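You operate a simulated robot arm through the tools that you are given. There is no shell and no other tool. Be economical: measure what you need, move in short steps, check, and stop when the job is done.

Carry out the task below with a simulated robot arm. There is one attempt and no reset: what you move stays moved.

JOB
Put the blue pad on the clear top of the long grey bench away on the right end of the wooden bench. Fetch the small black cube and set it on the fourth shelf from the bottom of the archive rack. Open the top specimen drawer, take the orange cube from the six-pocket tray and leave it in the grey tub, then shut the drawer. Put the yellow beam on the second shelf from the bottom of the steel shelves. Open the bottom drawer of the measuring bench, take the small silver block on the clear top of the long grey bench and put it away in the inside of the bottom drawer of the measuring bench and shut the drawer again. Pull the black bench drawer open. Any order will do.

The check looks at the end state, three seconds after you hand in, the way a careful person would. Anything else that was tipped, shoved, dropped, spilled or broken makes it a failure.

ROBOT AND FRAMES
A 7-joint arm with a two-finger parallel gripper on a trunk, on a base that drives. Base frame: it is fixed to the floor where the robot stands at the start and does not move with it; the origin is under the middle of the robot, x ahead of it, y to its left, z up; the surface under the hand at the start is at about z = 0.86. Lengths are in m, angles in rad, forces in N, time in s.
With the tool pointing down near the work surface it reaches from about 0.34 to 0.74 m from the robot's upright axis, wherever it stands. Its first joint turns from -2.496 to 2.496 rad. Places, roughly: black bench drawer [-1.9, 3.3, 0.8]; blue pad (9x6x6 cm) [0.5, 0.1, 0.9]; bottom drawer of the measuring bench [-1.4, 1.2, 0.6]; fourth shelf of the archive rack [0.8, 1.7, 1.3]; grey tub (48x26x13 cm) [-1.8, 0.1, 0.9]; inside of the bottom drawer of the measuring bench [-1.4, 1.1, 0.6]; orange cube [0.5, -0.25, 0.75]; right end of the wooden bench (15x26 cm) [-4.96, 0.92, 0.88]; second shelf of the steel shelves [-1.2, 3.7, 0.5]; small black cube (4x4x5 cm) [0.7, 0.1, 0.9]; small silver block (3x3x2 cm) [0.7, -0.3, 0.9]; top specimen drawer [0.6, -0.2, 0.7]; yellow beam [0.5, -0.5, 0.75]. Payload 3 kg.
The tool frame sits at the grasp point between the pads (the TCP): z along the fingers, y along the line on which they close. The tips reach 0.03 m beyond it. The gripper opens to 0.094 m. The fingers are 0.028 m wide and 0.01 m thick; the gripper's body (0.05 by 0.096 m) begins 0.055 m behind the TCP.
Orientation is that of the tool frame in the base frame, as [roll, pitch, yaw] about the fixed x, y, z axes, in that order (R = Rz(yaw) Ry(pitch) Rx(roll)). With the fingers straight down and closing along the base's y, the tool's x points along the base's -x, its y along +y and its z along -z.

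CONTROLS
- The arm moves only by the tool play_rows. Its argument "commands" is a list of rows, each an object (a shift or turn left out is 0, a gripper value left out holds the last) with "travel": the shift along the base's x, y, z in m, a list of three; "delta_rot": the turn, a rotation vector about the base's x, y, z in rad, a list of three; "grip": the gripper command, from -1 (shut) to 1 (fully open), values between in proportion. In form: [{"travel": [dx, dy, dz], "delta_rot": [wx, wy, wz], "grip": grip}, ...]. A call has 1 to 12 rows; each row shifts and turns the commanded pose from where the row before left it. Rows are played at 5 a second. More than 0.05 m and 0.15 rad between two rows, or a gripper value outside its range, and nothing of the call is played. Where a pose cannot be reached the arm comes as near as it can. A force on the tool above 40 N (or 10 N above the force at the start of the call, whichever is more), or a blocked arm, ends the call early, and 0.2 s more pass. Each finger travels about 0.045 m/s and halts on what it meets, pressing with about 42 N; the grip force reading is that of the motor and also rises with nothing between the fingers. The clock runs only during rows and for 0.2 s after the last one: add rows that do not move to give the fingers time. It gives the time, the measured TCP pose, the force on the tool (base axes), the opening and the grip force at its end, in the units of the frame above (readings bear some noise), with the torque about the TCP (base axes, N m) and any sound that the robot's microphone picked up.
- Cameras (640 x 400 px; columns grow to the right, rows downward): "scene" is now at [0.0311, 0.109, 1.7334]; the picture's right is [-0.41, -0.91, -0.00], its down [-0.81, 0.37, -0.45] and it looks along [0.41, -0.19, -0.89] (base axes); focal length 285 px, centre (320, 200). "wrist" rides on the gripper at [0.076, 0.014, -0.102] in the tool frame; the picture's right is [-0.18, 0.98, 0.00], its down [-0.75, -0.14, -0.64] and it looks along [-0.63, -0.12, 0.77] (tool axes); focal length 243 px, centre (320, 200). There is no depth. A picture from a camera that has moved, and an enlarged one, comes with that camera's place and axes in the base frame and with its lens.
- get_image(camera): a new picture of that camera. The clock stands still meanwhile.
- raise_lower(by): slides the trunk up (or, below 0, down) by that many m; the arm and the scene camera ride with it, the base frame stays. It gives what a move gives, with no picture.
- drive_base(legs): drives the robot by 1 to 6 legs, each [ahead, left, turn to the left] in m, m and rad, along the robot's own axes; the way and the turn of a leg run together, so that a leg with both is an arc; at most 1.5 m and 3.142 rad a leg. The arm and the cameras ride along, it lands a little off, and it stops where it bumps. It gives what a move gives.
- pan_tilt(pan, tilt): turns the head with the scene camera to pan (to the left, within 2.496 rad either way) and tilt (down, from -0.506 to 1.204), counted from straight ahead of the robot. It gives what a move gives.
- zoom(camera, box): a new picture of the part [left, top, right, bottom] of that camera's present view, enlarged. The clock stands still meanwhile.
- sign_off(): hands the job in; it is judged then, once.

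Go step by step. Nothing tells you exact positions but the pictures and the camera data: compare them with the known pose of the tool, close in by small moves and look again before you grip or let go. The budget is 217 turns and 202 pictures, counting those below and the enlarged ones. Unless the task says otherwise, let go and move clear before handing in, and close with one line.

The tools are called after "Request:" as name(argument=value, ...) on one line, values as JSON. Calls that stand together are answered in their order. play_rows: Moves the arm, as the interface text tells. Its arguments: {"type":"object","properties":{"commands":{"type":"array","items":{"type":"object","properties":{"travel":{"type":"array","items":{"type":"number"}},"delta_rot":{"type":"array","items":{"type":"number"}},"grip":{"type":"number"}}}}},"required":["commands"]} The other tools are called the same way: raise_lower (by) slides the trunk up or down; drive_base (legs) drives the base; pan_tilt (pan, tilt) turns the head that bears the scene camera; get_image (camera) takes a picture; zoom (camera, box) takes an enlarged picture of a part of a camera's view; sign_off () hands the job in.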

------------------------------------

• _What you will do_
Transcribe every line of the data, exactly as it stands.

• _Task solution_
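You operate a simulated robot arm through the tools that you are given. There is no shell and no other tool. Be economical: measure what you need, move in short steps, check, and stop when the job is done.

Carry out the task below with a simulated robot arm. There is one attempt and no reset: what you move stays moved.

JOB
Put the blue pad on the clear top of the long grey bench away on the right end of the wooden bench. Fetch the small black cube and set it on the fourth shelf from the bottom of the archive rack. Open the top specimen drawer, take the orange cube from the six-pocket tray and leave it in the grey tub, then shut the drawer. Put the yellow beam on the second shelf from the bottom of the steel shelves. Open the bottom drawer of the measuring bench, take the small silver block on the clear top of the long grey bench and put it away in the inside of the bottom drawer of the measuring bench and shut the drawer again. Pull the black bench drawer open. Any order will do.

The check looks at the end state, three seconds after you hand in, the way a careful person would. Anything else that was tipped, shoved, dropped, spilled or broken makes it a failure.

ROBOT AND FRAMES
A 7-joint arm with a two-finger parallel gripper on a trunk, on a base that drives. Base frame: it is fixed to the floor where the robot stands at the start and does not move with it; the origin is under the middle of the robot, x ahead of it, y to its left, z up; the surface under the hand at the start is at about z = 0.86. Lengths are in m, angles in rad, forces in N, time in s.
With the tool pointing down near the work surface it reaches from about 0.34 to 0.74 m from the robot's upright axis, wherever it stands. Its first joint turns from -2.496 to 2.496 rad. Places, roughly: black bench drawer [-1.9, 3.3, 0.8]; blue pad (9x6x6 cm) [0.5, 0.1, 0.9]; bottom drawer of the measuring bench [-1.4, 1.2, 0.6]; fourth shelf of the archive rack [0.8, 1.7, 1.3]; grey tub (48x26x13 cm) [-1.8, 0.1, 0.9]; inside of the bottom drawer of the measuring bench [-1.4, 1.1, 0.6]; orange cube [0.5, -0.25, 0.75]; right end of the wooden bench (15x26 cm) [-4.96, 0.92, 0.88]; second shelf of the steel shelves [-1.2, 3.7, 0.5]; small black cube (4x4x5 cm) [0.7, 0.1, 0.9]; small silver block (3x3x2 cm) [0.7, -0.3, 0.9]; top specimen drawer [0.6, -0.2, 0.7]; yellow beam [0.5, -0.5, 0.75]. Payload 3 kg.
The tool frame sits at the grasp point between the pads (the TCP): z along the fingers, y along the line on which they close. The tips reach 0.03 m beyond it. The gripper opens to 0.094 m. The fingers are 0.028 m wide and 0.01 m thick; the gripper's body (0.05 by 0.096 m) begins 0.055 m behind the TCP.
Orientation is that of the tool frame in the base frame, as [roll, pitch, yaw] about the fixed x, y, z axes, in that order (R = Rz(yaw) Ry(pitch) Rx(roll)). With the fingers straight down and closing along the base's y, the tool's x points along the base's -x, its y along +y and its z along -z.

CONTROLS
- The arm moves only by the tool play_rows. Its argument "commands" is a list of rows, each an object (a shift or turn left out is 0, a gripper value left out holds the last) with "travel": the shift along the base's x, y, z in m, a list of three; "delta_rot": the turn, a rotation vector about the base's x, y, z in rad, a list of three; "grip": the gripper command, from -1 (shut) to 1 (fully open), values between in proportion. In form: [{"travel": [dx, dy, dz], "delta_rot": [wx, wy, wz], "grip": grip}, ...]. A call has 1 to 12 rows; each row shifts and turns the commanded pose from where the row before left it. Rows are played at 5 a second. More than 0.05 m and 0.15 rad between two rows, or a gripper value outside its range, and nothing of the call is played. Where a pose cannot be reached the arm comes as near as it can. A force on the tool above 40 N (or 10 N above the force at the start of the call, whichever is more), or a blocked arm, ends the call early, and 0.2 s more pass. Each finger travels about 0.045 m/s and halts on what it meets, pressing with about 42 N; the grip force reading is that of the motor and also rises with nothing between the fingers. The clock runs only during rows and for 0.2 s after the last one: add rows that do not move to give the fingers time. It gives the time, the measured TCP pose, the force on the tool (base axes), the opening and the grip force at its end, in the units of the frame above (readings bear some noise), with the torque about the TCP (base axes, N m) and any sound that the robot's microphone picked up.
- Cameras (640 x 400 px; columns grow to the right, rows downward): "scene" is now at [0.0311, 0.109, 1.7334]; the picture's right is [-0.41, -0.91, -0.00], its down [-0.81, 0.37, -0.45] and it looks along [0.41, -0.19, -0.89] (base axes); focal length 285 px, centre (320, 200). "wrist" rides on the gripper at [0.076, 0.014, -0.102] in the tool frame; the picture's right is [-0.18, 0.98, 0.00], its down [-0.75, -0.14, -0.64] and it looks along [-0.63, -0.12, 0.77] (tool axes); focal length 243 px, centre (320, 200). There is no depth. A picture from a camera that has moved, and an enlarged one, comes with that camera's place and axes in the base frame and with its lens.
- get_image(camera): a new picture of that camera. The clock stands still meanwhile.
- raise_lower(by): slides the trunk up (or, below 0, down) by that many m; the arm and the scene camera ride with it, the base frame stays. It gives what a move gives, with no picture.
- drive_base(legs): drives the robot by 1 to 6 legs, each [ahead, left, turn to the left] in m, m and rad, along the robot's own axes; the way and the turn of a leg run together, so that a leg with both is an arc; at most 1.5 m and 3.142 rad a leg. The arm and the cameras ride along, it lands a little off, and it stops where it bumps. It gives what a move gives.
- pan_tilt(pan, tilt): turns the head with the scene camera to pan (to the left, within 2.496 rad either way) and tilt (down, from -0.506 to 1.204), counted from straight ahead of the robot. It gives what a move gives.
- zoom(camera, box): a new picture of the part [left, top, right, bottom] of that camera's present view, enlarged. The clock stands still meanwhile.
- sign_off(): hands the job in; it is judged then, once.

Go step by step. Nothing tells you exact positions but the pictures and the camera data: compare them with the known pose of the tool, close in by small moves and look again before you grip or let go. The budget is 217 turns and 202 pictures, counting those below and the enlarged ones. Unless the task says otherwise, let go and move clear before handing in, and close with one line.

The tools are called after "Request:" as name(argument=value, ...) on one line, values as JSON. Calls that stand together are answered in their order. play_rows: Moves the arm, as the interface text tells. Its arguments: {"type":"object","properties":{"commands":{"type":"array","items":{"type":"object","properties":{"travel":{"type":"array","items":{"type":"number"}},"delta_rot":{"type":"array","items":{"type":"number"}},"grip":{"type":"number"}}}}},"required":["commands"]} The other tools are called the same way: raise_lower (by) slides the trunk up or down; drive_base (legs) drives the base; pan_tilt (pan, tilt) turns the head that bears the scene camera; get_image (camera) takes a picture; zoom (camera, box) takes an enlarged picture of a part of a camera's view; sign_off () hands the job in.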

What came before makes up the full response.